Locals Know: Belcourt, an (Almost) Hidden Treasure

The seasonally inspired menu, great wine and great brunch keep locals coming back

The East Village eatery Belcourt has a loyal clientele of neighborhood locals who swear by the seasonally-inspired menu, reasonably priced wines and what they swear is one of the best brunches downtown.

Belcourt chef Matt Hamilton earned his chops working as a sous-chef at Five Points and Prune.  At Belcourt, he’s created a neighborhood staple that feels a lot like stepping into a café in Paris.  In fact, all the décor  -- from tables to the antique bar -- are straight out of France.

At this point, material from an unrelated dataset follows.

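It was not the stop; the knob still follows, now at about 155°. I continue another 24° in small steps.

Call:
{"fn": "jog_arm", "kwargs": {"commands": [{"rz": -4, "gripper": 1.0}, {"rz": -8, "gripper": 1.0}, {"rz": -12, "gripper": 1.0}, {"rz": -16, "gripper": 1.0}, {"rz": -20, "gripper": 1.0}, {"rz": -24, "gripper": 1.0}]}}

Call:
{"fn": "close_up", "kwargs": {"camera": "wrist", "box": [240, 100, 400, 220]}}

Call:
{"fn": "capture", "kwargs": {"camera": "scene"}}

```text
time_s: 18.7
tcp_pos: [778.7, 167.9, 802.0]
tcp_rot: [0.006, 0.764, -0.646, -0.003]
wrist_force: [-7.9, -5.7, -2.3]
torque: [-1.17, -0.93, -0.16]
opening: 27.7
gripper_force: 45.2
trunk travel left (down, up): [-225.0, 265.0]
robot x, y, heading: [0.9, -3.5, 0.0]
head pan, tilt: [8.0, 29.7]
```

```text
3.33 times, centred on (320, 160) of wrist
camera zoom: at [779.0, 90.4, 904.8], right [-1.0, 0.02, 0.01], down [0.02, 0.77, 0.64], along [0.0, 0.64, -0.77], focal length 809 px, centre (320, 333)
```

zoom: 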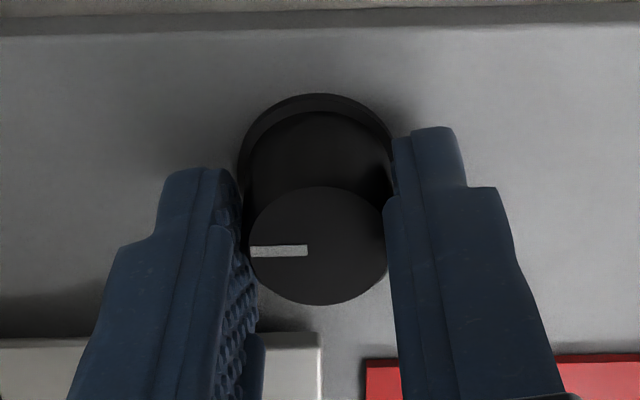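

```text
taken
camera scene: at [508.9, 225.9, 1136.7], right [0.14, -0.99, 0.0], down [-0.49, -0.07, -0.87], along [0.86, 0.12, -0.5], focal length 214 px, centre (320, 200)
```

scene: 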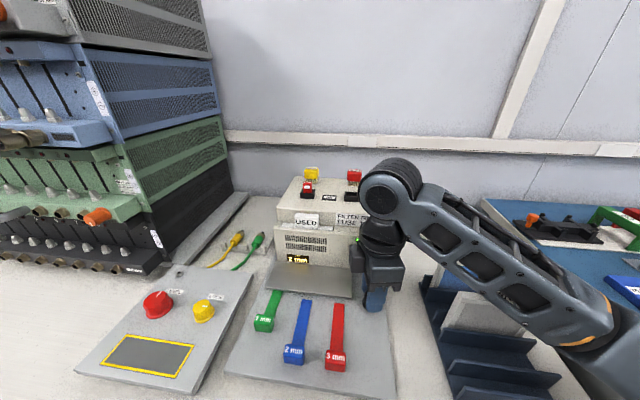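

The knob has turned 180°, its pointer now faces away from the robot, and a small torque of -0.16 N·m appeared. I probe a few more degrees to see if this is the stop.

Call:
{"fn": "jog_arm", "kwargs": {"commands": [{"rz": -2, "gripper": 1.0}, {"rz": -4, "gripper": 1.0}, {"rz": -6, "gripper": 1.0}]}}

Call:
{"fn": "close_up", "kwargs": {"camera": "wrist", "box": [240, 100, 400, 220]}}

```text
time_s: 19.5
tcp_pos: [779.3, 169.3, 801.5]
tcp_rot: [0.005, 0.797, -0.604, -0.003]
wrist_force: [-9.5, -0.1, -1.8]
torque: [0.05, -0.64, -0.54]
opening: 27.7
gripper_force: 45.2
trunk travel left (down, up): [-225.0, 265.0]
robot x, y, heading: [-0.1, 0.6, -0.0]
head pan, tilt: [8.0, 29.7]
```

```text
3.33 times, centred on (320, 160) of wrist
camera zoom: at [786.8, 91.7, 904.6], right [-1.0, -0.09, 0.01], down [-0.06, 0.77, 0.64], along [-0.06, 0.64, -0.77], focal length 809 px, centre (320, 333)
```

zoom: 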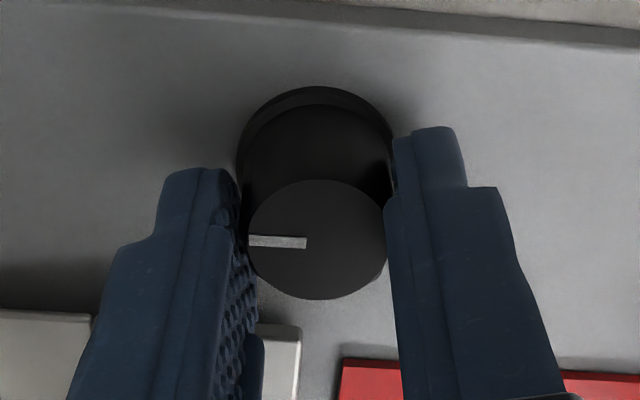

The menu, however, is what Hamilton calls “comfort food with a wink.” His philosophy pairs the idea of local, sustainable eating with unpretentious, well-priced fare. On a recent visit, the menu included a blood orange salad, a selection of American and European cheese, the pan roasted pork chop with maple bacon and gorgonzola sauce, all paired with a $32/bottle of Rioja.

Hamilton stresses that everything except the bread is made in-house.  That includes the yogurt and all condiments, from ketchup to dressings.

The wine-list recently underwent a revamp, and features a selection of smaller producers from France and Spain, with bottles starting around $28.

It’s brunch that locals say they can’t live without. The extensive menu includes everything from omelets to vanilla and bourbon French toast with house made ricotta,  to the Pani Frattau, made from music-paper bread lasagna with house made ricotta, crème fraiche, parmesan and poached eggs.